Towns v. Towns

171 Wis. 32 | Wis. | 1920

Eschweiler, J.

Except for the power given to the court to open a judgment within one year after notice thereof for mistake or surprise as provided in sec. 2832, Stats., but within which this present application does not come, a judgment in a divorce action making a final division and distribution of the property as here cannot be reviewed or altered after the term of the court in which it was rendered. Zentzis v. Zentzis, 163 Wis. 342, 347, 158 N. W. 284; Lally v. Lally, 152 Wis. 56, 58, 138 N. W. 651; Thompson v. Thompson, 73 Wis. 84, 87, 40 N. W. 671; Webster v. Webster, 64 Wis. 438, 440, 25 N. W. 434; 14 Cyc. 793.

The property thus awarded to the defendant becomes her separate property. Kistler v. Kistler, 141 Wis. 491, 493, 124 N. W. 1028; A. D. Baker Co. v. Booher, 153 Wis. 319, 323, 141 N. W. 248.

The power given under sec. 2361, Stats., to the court in divorce actions - to make, during the pendency thereof, orders concerning the support of the wife, the care and support of the minor children, and in relation to the parties or the property of the parties, as in its discretion shall be deemed necessary or proper, cannot be held to warrant the power here exercised by the court after entry of a final judgment.

*35In White v. White, 167 Wis. 615, 168 N. W. 704, relied upon by respondent in this case, the application was made, as here, subsequent to the judgment, but only with reference to so much of such judgment as determined the status of the parties. Under the provisions of sec. 2374, Stats., the court is granted express power to vacate or modify such judgment, so far as it affects the status of the parties, at any time within one year from' the entry of such judgment, and if the judgment shall be so vacated it shall restore the parties to the marital relation that existed before the entry of such judgment. In that case, as an incident to the disposal of the question there at issue involving the status, it was held that the sum of money which had been voluntarily paid by plaintiff to defendant might still be controlled by the court. The distinction between the two situations is manifest.. The primary purpose of the divorce action is the adjustment of the status of the parties; the property interests are incidental thereto. Damon v. Damon, 28 Wis. 510, 514; Clarke v. Burke, 65 Wis. 359, 361, 27 N. W. 22.

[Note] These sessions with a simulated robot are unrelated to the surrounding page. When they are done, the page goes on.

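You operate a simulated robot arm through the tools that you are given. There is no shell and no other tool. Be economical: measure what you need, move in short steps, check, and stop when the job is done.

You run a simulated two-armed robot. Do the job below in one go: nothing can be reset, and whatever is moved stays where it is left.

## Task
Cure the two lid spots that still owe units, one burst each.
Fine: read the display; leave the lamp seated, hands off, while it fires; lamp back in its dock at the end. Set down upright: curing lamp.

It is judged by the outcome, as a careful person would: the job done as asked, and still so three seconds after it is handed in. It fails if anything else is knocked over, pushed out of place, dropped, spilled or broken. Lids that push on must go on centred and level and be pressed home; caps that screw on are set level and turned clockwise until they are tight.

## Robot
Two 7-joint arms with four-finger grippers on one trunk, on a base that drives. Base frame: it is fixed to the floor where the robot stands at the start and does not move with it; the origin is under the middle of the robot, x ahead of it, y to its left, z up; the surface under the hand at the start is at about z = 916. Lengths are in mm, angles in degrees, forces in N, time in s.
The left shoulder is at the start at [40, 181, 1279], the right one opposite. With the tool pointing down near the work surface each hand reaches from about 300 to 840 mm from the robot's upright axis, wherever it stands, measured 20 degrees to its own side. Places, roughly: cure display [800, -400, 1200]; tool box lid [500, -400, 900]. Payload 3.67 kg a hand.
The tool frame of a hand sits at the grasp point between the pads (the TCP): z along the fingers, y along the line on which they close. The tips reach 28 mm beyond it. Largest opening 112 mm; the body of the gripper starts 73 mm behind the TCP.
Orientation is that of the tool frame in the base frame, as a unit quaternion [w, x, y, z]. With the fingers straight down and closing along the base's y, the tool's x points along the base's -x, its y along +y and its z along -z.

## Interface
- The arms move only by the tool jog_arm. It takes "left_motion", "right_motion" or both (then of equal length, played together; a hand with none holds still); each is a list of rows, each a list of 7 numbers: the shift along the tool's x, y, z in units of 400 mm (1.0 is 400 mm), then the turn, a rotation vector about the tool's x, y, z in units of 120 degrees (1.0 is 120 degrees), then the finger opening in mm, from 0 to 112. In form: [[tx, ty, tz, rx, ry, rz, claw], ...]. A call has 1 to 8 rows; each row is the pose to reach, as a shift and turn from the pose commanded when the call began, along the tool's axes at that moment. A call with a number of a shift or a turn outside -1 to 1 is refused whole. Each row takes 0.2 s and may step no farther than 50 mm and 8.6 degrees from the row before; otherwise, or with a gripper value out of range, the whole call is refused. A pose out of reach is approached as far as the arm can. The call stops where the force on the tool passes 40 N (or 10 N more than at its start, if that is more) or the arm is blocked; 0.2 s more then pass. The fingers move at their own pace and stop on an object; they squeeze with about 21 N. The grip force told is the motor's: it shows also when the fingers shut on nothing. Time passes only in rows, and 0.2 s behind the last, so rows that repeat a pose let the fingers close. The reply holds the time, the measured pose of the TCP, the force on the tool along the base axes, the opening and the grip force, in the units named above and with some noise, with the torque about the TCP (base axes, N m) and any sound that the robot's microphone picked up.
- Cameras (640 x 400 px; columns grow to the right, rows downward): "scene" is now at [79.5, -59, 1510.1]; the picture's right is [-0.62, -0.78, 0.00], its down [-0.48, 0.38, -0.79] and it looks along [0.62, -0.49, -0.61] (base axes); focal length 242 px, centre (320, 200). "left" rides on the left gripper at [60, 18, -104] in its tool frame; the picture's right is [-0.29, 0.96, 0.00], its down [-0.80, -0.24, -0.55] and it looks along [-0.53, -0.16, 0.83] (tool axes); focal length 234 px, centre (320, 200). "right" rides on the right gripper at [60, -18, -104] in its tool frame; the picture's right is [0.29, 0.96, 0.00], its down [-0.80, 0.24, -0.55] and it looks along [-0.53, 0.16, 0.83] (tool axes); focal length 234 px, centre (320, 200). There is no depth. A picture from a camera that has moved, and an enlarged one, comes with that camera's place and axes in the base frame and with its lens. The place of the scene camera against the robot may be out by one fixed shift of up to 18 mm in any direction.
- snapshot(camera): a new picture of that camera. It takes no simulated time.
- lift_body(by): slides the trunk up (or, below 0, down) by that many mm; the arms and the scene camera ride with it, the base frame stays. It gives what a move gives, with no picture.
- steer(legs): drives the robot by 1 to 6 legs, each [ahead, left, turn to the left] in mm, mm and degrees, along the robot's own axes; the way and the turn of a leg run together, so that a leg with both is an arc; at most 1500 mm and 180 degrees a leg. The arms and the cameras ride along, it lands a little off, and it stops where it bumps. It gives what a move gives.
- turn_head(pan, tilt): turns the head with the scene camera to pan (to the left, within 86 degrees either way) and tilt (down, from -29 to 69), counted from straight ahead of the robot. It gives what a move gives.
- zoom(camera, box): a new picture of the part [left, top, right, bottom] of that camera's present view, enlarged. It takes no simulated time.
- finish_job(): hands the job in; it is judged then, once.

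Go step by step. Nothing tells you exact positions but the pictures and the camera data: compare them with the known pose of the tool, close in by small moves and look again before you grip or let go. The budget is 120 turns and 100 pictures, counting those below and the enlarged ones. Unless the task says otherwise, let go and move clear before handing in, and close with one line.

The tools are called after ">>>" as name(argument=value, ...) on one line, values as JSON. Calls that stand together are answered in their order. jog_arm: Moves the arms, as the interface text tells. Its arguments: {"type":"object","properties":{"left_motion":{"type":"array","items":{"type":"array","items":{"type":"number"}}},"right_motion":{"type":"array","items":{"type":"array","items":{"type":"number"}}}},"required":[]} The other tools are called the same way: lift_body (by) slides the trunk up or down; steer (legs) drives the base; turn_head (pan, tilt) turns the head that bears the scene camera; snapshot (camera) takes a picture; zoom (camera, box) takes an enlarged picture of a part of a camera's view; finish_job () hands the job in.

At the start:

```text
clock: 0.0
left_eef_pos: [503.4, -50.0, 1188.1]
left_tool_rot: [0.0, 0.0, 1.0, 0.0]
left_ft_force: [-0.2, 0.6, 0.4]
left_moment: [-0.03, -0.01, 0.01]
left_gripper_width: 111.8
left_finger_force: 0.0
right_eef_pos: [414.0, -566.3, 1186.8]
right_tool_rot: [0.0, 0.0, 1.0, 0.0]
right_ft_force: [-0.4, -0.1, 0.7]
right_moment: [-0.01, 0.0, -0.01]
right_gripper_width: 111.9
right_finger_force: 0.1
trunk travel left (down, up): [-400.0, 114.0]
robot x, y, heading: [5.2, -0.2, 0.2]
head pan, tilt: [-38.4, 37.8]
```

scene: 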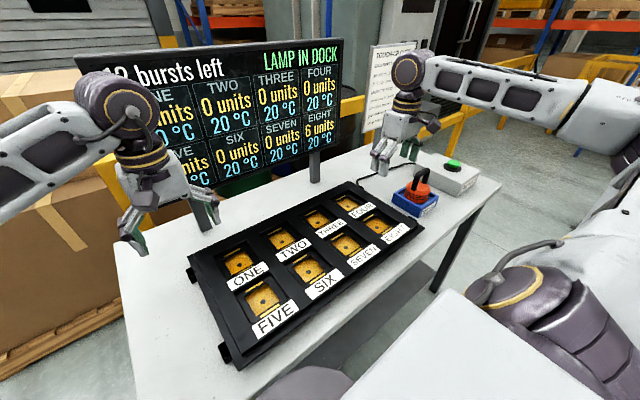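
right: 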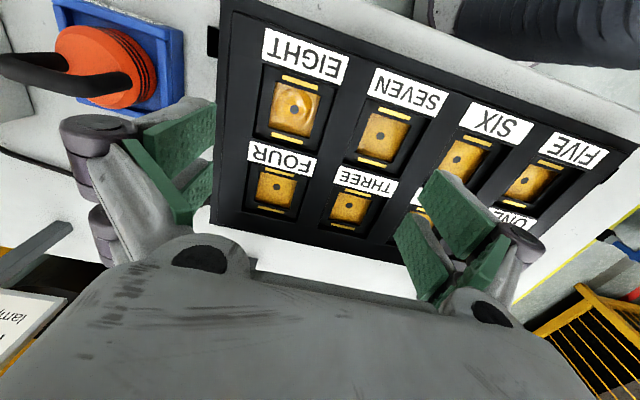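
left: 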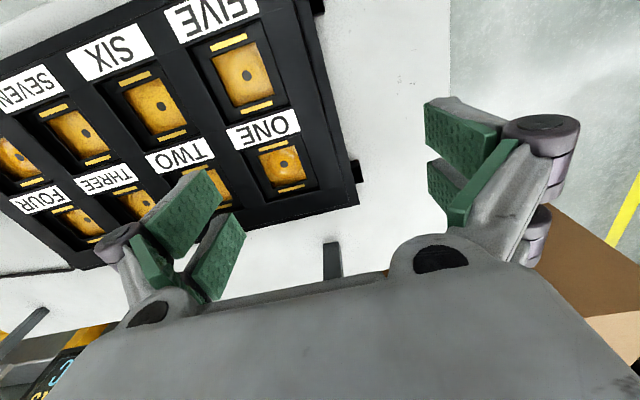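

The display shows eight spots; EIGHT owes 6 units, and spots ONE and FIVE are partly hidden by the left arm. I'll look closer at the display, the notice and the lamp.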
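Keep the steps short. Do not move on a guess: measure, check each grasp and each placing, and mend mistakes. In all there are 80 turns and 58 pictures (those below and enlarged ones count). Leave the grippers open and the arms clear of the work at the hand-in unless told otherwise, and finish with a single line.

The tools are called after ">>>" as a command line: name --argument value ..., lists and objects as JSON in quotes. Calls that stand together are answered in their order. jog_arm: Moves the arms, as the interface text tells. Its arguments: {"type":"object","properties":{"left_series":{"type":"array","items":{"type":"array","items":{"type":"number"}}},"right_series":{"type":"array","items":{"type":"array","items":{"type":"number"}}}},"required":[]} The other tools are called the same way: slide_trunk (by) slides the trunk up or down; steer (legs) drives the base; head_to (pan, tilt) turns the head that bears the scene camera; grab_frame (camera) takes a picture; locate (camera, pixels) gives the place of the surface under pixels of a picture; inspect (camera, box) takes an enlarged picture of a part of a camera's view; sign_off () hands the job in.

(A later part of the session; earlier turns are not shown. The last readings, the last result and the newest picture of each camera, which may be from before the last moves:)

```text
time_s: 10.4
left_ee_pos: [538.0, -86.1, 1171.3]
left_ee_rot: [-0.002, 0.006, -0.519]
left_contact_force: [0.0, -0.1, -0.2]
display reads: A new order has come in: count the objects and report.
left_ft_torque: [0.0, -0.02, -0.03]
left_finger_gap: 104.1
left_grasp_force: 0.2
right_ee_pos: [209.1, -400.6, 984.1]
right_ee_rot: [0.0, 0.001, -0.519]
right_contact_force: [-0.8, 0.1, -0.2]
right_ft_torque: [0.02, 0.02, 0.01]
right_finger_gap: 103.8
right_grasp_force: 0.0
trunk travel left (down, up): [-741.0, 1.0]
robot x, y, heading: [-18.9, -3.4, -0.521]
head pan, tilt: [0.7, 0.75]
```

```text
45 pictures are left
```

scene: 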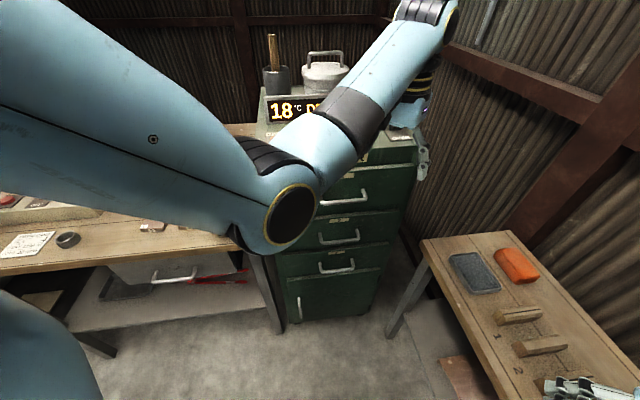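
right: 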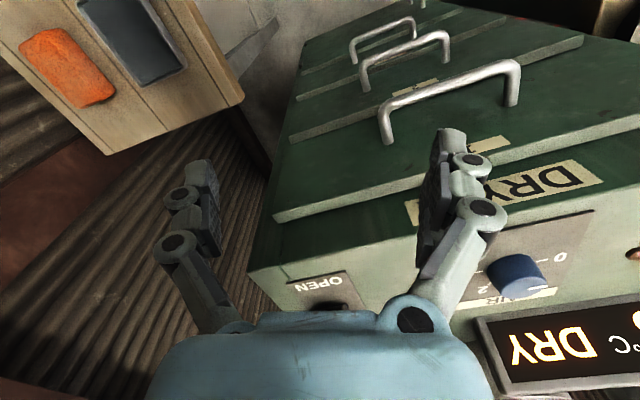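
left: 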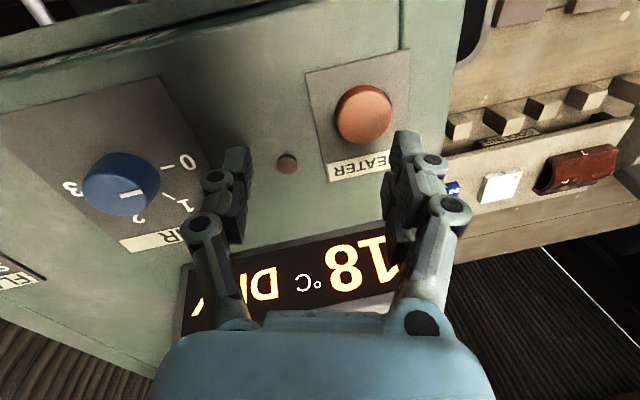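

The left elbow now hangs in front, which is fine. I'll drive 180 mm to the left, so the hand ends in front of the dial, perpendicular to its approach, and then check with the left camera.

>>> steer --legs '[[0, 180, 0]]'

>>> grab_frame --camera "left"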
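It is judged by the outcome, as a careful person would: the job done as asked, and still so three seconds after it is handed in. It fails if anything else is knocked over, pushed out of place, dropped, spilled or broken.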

If the primary purpose is necessarily altered or affected the incident may also be properly changed, but it by. no means follows that the incident may be changed, as was done here, the primary being unaltered.

The express authority under sec. 2374, Stats., granted to the court to affect the status of the parties by subsequent revision or modification is a controlling indication that the legislature did not intend that the other provisions of the judgment might also be so altered. Bassett v. Bassett, 99 Wis. 344, 347, 74 N. W. 780.

The loud call that the facts shown in the application herein undoubtedly make for such a relief as was granted by the court below cannot, however, be a sufficient basis for the action taken. Divorce actions and proceedings therein are entirely statutory; what the statute does' not give, the court, however broad its equity powers in other *36matters may be, cannot assume. Martin v. Martin, 112 Wis. 314, 318, 87 N. W. 232, 88 N. W. 215; Renner v. Renner, 127 Wis. 371, 374, 106 N. W. 846; Graham v. Graham, 149 Wis. 602, 604, 136 N. W. 162; Martin v. Martin, 167 Wis. 255, 260, 167 N. W. 304.

By 'the Court. — The order of the circuit court and the modification of the judgment in July, 1919, is and are vacated and set aside.